Turkey has emerged as the most unequal country in Europe in terms of income distribution.
The troubling conclusion is reached by a new report released by trade union confederation DISK/Genel-Is. The study highlights deepening social and economic divides, with millions struggling to meet basic needs despite the official figures showing growth.
The report cites Eurostat data showing Turkey’s Gini coefficient at 0.461, far above the European Union average of 0.344. No other European country records such a high level of inequality, said the study.
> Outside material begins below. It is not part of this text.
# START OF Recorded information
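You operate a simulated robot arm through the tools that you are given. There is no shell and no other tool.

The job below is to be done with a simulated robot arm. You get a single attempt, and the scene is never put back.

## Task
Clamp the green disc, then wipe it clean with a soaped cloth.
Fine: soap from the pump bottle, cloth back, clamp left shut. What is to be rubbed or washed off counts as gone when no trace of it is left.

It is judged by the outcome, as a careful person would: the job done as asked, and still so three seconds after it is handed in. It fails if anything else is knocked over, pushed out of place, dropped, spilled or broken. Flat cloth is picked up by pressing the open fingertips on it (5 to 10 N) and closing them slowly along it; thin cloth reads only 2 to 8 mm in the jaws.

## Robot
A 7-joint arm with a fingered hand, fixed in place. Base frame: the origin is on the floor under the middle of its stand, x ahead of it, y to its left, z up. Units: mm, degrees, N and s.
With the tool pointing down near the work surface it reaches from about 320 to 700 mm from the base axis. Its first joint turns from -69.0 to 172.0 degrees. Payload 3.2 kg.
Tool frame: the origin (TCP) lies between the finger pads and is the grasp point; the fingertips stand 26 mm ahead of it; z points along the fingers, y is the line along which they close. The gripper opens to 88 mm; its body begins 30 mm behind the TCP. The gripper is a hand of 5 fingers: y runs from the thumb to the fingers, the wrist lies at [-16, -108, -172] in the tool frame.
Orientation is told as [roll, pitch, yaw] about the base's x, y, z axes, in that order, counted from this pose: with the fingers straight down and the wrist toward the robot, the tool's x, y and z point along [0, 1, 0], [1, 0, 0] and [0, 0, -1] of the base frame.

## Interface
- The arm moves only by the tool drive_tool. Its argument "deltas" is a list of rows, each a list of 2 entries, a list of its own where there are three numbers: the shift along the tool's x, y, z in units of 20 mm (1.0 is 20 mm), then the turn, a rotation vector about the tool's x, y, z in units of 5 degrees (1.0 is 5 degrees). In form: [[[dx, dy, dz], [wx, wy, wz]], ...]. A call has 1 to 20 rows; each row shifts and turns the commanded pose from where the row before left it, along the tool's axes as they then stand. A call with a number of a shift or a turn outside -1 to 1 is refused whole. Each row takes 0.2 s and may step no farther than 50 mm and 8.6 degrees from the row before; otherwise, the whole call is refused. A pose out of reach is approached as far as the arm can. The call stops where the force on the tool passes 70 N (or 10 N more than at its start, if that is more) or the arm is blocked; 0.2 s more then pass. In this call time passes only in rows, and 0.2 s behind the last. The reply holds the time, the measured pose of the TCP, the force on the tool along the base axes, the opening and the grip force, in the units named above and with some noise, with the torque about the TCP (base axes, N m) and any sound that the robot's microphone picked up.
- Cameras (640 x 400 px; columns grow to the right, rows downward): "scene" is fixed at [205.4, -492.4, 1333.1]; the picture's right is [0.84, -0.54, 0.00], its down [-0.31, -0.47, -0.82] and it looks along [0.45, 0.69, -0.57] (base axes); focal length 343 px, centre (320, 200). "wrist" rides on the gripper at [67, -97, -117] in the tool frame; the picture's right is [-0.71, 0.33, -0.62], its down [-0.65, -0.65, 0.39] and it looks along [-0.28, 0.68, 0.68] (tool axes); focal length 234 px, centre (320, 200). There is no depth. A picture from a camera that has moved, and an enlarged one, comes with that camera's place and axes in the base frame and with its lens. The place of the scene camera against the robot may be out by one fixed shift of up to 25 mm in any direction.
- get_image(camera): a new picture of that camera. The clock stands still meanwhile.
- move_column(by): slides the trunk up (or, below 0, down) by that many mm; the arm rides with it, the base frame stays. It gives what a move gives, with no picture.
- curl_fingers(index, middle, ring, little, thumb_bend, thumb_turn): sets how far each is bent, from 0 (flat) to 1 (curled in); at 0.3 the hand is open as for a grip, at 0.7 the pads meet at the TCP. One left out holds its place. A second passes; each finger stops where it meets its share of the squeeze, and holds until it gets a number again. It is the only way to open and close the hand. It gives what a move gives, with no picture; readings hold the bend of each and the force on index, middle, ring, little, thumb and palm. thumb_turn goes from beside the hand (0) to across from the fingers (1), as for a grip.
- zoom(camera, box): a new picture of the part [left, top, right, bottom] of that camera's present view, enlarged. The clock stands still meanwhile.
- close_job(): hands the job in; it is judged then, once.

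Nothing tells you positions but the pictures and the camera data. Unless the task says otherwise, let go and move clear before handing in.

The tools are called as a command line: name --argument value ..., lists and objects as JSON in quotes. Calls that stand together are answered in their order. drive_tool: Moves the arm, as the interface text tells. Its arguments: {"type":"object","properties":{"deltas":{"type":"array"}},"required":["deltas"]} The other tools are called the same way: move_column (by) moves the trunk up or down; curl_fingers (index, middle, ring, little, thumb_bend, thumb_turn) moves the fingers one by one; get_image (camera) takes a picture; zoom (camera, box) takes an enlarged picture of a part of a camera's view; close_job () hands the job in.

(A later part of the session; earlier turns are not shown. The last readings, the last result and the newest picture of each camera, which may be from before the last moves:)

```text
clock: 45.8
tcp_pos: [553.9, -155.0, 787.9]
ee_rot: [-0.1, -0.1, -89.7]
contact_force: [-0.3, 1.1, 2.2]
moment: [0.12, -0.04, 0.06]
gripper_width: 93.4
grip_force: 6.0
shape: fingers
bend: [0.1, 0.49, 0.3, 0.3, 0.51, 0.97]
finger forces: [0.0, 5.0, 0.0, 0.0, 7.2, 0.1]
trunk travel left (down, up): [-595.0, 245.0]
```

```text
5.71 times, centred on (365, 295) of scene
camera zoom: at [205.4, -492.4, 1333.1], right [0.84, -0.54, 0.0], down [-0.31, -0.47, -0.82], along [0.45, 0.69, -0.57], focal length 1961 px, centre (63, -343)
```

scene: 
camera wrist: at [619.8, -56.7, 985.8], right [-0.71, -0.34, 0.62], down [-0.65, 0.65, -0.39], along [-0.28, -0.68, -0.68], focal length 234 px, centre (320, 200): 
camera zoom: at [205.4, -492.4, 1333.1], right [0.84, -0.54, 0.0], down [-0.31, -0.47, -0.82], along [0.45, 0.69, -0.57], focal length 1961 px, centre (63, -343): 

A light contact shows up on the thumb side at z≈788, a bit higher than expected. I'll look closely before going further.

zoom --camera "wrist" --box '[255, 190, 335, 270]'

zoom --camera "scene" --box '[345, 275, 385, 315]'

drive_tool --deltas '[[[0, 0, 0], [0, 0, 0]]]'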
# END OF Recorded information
The Gini coefficient is a statistical measure of the inequality of a distribution. It is most commonly used to represent income, wealth or consumption. It ranges from 0 to 1 (or 0 to 100), where 0 signifies perfect equality (everyone has the same income) and 1 signifies perfect inequality.
The findings in the report suggest that while the economy continues to expand on paper, the benefits are not reaching large segments of society.
Turkish GDP growth officially accelerated from 2.3% y/y in 1Q to 4.8% y/y in 2Q.
According to the study, two out of every 10 people in Turkey live in poverty, while six in 10 are in debt. The minimum wage, set at Turkish lira (TRY) 22,104 ($530), falls short of the official hunger threshold of TRY 26,149, underscoring the erosion of purchasing power.
Per capita income stands at $15,463, less than half the European average of $36,590, placing Turkey at the bottom of the continent by this measure.
The report also points to a shrinking share of labour in national income, rising household indebtedness and a widening gap between the rich and poor. The wealthiest 20% of the population earn nearly nine times more than the poorest 20%.
Only 39% of the population is not in debt, while 12.5% of people are struggling greatly to repay their debts. For 43.3% of the population, debts represent a moderate burden, whereas for 5.2% they pose no burden at all, according to the study.
Union officials argue that the current trajectory risks not only worsening economic hardship but also the fuelling of broader social and political instability. They are calling for urgent reforms, including fairer taxation, stronger public services and wage policies that ensure workers receive a just share of the value they create.